- PROBLEMS AND TASKS -
1. Pull out the sentences of the text excerpt that run from "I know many" through "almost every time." and give them unchanged.
2. How does the text excerpt go on? Write the next part.

- TEXT EXCERPT -
....

Competition or Collaborative

This is a question I often ask myself.  Are we in the world of philanthropy working together or working against each other.  Are we in competition or in collaboration?

Lets say for an example that you work for a nonprofit that provides food for children in Africa. There are hundred of non-profits doing that vary thing why should I give my money (or why should I raise money) for you instead of another organization? I am really happy with many organizations that focus their organization on a specific niche group of people that they know how to serve or issue because it allows them to specialize. What about when two organizations that have a similar or overlapping missions do they go after the same dollars?

I know many nonprofits pride themselves on how collaborative they can be. And sometimes I believe this is true when you see a couple organizations coming together to serve a family in need, or an organization has a staff member who’s salary or work area is directed from an organization outside of the nonprofit.

I have found that when it comes to fundraising there is a very small amount sharing that is going on. Try calling up a local nonprofit and telling them that you would like to see a copy of their sponsorship levels and benefits (and don’t forget to tell them you work for a nonprofit) and you’ll get a no almost every time.

What do you think? Should nonprofits be open to collaboration and shared information on everything? Should nonprofits take a more serious business approach and see their partners as competition? Or is it a mix between the two?


5 Responses to Competition or Collaborative

  1. Conor Byrne says:

    Really interesting post, and something that I have been planning on writing about too.

    I read recently that there was something like 7000 new charities registered in the USA last year! I just thought that was phenomenal. Is there a need? Or would people who are thinking of starting a charity be better served seeing who already exists with the same mission and joining forces. I’m all for the latter.

    I know recently a fundraiser I know got offended when a fundraiser, from a totally different market, asked how much they had raised so far this year. Now that’s just daft in my book.

....

- INFORMATION SHOWN -
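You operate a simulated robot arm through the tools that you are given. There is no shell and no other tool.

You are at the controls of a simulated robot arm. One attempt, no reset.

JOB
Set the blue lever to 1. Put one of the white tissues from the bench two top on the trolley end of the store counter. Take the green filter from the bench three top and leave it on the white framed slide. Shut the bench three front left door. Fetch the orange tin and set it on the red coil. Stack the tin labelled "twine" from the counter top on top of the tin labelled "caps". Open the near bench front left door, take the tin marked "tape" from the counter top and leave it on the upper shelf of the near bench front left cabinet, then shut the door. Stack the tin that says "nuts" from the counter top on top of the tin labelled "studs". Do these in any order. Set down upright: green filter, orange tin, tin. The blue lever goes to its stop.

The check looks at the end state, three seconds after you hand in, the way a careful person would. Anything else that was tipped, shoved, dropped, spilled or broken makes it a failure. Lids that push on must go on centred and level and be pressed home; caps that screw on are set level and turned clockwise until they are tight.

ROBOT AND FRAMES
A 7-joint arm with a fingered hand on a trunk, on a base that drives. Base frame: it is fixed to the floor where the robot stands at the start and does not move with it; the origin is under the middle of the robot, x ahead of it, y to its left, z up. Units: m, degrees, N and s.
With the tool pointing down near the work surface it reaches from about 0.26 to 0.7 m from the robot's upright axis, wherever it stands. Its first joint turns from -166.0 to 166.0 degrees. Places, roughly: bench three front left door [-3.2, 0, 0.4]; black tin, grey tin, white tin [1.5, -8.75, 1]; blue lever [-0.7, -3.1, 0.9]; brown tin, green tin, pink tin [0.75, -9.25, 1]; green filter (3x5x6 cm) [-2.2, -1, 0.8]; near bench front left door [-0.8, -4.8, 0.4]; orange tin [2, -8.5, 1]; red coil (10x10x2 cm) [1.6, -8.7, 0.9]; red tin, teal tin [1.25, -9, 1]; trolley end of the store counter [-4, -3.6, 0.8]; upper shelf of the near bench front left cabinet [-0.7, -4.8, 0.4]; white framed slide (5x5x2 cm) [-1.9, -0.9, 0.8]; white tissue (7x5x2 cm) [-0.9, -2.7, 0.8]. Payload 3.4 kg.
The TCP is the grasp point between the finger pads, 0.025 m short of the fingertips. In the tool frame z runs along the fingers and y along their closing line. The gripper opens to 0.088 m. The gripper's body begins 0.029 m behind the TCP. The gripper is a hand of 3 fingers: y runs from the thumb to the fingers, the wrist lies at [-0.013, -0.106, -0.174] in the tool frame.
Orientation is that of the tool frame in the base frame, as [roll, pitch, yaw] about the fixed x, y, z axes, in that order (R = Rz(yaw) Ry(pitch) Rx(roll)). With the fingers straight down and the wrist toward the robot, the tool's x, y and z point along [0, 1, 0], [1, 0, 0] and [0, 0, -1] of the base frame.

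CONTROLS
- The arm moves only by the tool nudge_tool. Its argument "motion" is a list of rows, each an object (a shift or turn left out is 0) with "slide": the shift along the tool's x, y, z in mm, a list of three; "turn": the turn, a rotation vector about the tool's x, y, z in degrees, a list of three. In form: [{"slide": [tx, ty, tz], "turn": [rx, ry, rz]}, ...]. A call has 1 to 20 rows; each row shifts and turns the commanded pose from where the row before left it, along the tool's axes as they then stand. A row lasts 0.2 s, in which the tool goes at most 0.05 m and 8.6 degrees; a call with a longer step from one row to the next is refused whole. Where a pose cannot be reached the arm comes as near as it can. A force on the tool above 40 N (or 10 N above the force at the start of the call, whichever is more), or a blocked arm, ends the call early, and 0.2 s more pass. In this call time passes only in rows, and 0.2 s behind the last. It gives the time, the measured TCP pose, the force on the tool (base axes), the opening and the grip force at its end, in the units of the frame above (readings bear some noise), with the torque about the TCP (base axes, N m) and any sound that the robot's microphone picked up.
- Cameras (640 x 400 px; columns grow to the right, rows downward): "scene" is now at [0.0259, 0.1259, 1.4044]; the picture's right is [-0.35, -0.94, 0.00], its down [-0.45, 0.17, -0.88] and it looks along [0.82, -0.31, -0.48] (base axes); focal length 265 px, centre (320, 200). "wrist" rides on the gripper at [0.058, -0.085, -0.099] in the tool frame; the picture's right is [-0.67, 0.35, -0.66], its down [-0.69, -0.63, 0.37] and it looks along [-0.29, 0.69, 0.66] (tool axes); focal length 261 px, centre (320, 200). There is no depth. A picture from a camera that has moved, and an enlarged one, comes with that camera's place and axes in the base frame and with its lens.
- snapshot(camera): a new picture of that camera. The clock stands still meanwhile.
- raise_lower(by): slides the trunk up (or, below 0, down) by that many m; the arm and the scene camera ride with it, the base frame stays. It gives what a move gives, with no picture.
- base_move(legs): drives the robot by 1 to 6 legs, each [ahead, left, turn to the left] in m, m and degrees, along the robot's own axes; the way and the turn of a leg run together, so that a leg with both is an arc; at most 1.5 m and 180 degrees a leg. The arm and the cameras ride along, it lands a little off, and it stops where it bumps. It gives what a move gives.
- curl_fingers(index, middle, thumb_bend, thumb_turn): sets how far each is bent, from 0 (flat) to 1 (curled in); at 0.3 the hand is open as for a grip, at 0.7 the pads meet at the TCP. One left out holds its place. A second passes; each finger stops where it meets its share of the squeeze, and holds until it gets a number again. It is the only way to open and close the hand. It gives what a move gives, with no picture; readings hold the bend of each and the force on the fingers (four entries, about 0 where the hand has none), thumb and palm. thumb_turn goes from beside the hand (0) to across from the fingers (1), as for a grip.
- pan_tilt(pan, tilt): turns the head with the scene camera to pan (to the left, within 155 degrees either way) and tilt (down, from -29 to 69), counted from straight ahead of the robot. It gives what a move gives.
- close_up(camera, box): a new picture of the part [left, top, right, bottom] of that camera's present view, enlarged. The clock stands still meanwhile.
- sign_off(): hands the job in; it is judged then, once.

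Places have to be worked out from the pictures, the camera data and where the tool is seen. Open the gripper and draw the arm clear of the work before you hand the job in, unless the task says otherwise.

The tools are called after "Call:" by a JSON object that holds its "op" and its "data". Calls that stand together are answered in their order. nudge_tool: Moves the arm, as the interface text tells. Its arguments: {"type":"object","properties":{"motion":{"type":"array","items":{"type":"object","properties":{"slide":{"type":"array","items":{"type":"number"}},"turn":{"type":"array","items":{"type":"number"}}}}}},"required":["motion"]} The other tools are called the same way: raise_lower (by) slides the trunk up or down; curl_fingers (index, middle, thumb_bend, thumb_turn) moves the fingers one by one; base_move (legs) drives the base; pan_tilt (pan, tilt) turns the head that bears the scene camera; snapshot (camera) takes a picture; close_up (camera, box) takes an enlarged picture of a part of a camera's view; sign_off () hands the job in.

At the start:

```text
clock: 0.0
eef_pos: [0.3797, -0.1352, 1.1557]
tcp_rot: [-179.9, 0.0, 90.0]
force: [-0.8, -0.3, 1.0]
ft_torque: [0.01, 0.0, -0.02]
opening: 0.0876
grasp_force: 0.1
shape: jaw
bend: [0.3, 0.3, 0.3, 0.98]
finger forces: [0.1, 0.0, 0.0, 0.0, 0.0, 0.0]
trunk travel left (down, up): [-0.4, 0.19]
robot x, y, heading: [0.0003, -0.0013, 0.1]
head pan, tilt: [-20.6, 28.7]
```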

....

- RESULTS BY TASK -
1.
I know many nonprofits pride themselves on how collaborative they can be. And sometimes I believe this is true when you see a couple organizations coming together to serve a family in need, or an organization has a staff member who’s salary or work area is directed from an organization outside of the nonprofit.

I have found that when it comes to fundraising there is a very small amount sharing that is going on. Try calling up a local nonprofit and telling them that you would like to see a copy of their sponsorship levels and benefits (and don’t forget to tell them you work for a nonprofit) and you’ll get a no almost every time.

2.
    I would like to see non profits with similar missions come together more. Maybe even merge? Are our vested interests too powerful to allow us do that?

    Surely our goals in non profits is to end situation A or cure illness B, so ultimatly our goal is to work ourselves out of a job. Ok so the reality is that may never happen for most, but if we were to look at it that way well then maybe we would take the approach of together we can achieve more.

  2. I remember the days when there was lots of sharing of ideas. Once upon a time I could call up another organization and ask someone what they were doing around their direct marketing program or how they were using different technology solutions and could have a good long conversation.

    It’s sad to hear that that has changed.

    I know I benefited and learned about other ways of approaching a common fundraising situation by talking to others in the community. I also think that the business of fundraising grew as a result of that sharing.

  3. Ryan Shantz says:

    I love the idea of non-profits coming together to help strengthen each other and the communities that they serve. However, from reading the comments above it sounds like this is often met with hesitation. I suppose the question then becomes, how does this happen? I know the non-profits I walk with work within a close network of about 5-6 different non-profit organizations and loosely with many others beyond that. The foundation of this has always been relationship, both individually and organizationally. I think the first step is to meet and understand the hearts within other organizations and then to trust that they desire the best for your heart and organization as well. Hopefully with this trust a foundation can be set to begin to work more closely together.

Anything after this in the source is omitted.